Some days you just need to get outside and soak in a little bit of God’s goodness. And, at this time of the year, evidence of God’s goodness is all around me! Everywhere I look, I can see God’s creativity and I’m jealous because He must have a box of crayons way bigger and better than the box of 64 Crayola Crayons that I loved so much as a little girl. Ok. I still love them as a big girl, too, but I’m sure that doesn’t surprise anyone.
|Guara…one of my new favorites. Hummingbirds love it, too.|
|Confetti lantana…probably not the real name, but I think it should be.|
|Star jasmine…smells so yummy!|
|A mott of oak trees|
But, amidst all the beauty in my yard… in the very mott of oak tress above… I also found this.
And, I’d be all proud and say, “Yes, that’s poison ivy. Three leaves. Got it.”
Except it’s not. It’s just some other green, leafy, vine thing that just also happens to have three-leaf groupings. Brad said the pointy leaves are a clue it’s not the real thing.

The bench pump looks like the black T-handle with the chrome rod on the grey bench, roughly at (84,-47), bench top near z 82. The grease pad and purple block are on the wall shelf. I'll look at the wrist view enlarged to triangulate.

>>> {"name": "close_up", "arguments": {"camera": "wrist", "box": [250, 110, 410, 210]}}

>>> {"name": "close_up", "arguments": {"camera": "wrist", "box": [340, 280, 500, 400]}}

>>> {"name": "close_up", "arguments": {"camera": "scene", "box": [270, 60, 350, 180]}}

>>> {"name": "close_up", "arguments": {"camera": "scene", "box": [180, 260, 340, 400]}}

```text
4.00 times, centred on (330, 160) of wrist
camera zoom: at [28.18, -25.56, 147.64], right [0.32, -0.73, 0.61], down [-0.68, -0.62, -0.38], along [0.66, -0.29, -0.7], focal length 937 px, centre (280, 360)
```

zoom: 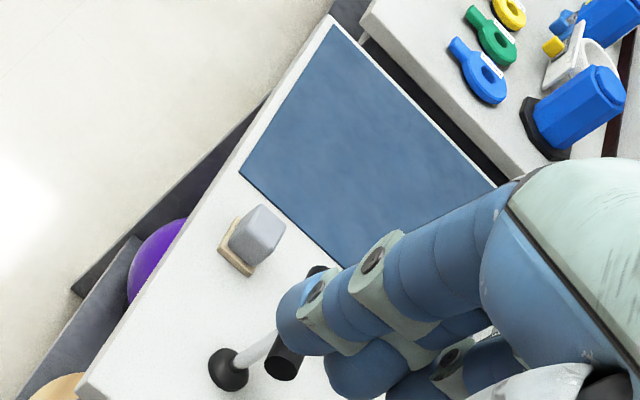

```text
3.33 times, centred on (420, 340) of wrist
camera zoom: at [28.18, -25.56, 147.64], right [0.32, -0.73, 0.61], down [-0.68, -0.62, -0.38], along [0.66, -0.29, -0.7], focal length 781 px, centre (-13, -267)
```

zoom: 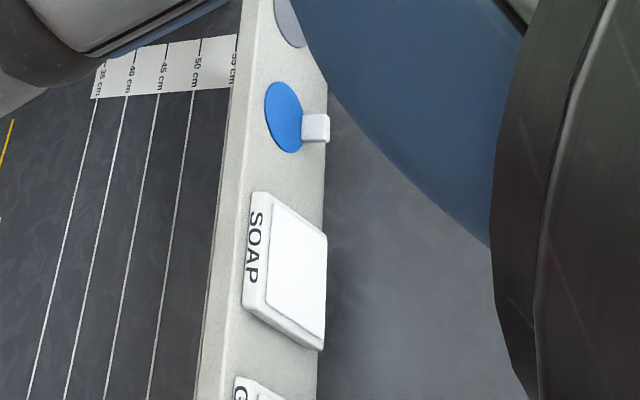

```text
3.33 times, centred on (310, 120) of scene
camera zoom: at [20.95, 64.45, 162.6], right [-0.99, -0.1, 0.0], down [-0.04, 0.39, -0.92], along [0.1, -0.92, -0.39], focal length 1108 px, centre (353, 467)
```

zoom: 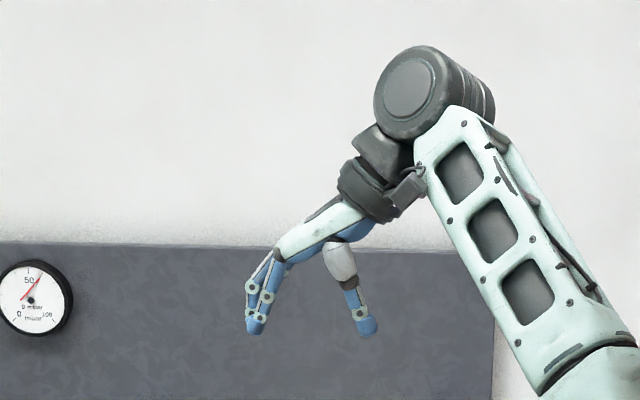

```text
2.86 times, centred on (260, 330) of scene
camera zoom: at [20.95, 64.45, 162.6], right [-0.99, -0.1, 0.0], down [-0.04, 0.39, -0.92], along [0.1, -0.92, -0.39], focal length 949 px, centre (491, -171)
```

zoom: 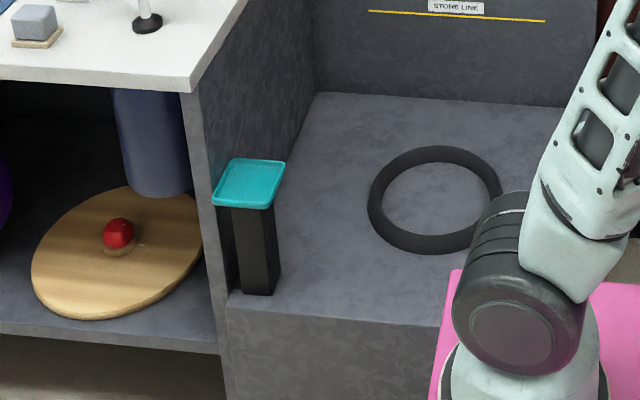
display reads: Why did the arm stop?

Anyway, all of this pointing and guessing got me to itching and thinking…
There are things in life that are a lot like poison ivy. They can blend right in and look mostly innocent, but if we’re not careful, they’ll wreak havoc in our lives, growing rapidly, and overtaking everything.
One thing in my life that’s a lot like poison ivy is selfishness. I had a good dose of it earlier this week. Actually, the selfishness had taken root and growing rampantly for several weeks, creeping into my thoughts and even my words as Mother’s Day got closer and closer. My mom will be gone two years this December, and my precious Granny has been gone for a year and two months. It’s painful. It still hurts. Some days way worse than others. Mother’s Day is one of them. I don’t have a mom any more. No one to celebrate. No one to buy a gift for. Poor me. Me, me, me.
And then yesterday it hit me like a ton of bricks. I had a mom and a grandmother for 43 years. 43 years! So many people can’t say that. And, even worse, some children have never known their mother at all. There are orphanages all over the world with children just begging for someone to call mommy. And, as if that’s not enough, I’ve been blessed with being a mommy to the two best boys in the whole world. Logan and Cameron have been the light of my life for over 22 years.
How is it possible that I could be sad after the abundant blessings I’ve had? It’s not, unless I let selfishness move right into my heart, take root and take over, strangling the love and joy that should be there. As quickly as it hit me, I snatched that ugly vine of selfishness right out. I do have something to celebrate, and I can give a gift in honor of my mother and granny and all they meant to me.
I immediately knew just the right gift – a donation to Love Without Boundaries Foundation, a worldwide group of volunteers dedicated to improving the lives of impoverished and orphaned children in China. A Mother’s Day gift I pray will help bring mommies to the children they serve. A gift I pray will keep me mindful that it’s not about me. It’s about what God can do through me if I’ll root out the selfishness in my heart.
Father God, thank you for being the master gardener of my heart. May Your love be what grows there. Amen.
Special Note: I learned about Love Without Boundaries several weeks ago in one of my favorite blogs, Under the Sycamore. Ashley Ann is a beautiful example of what one person can do when she lives out 1 Peter 4:10. Thank you, Ashley, for shining your light for Him!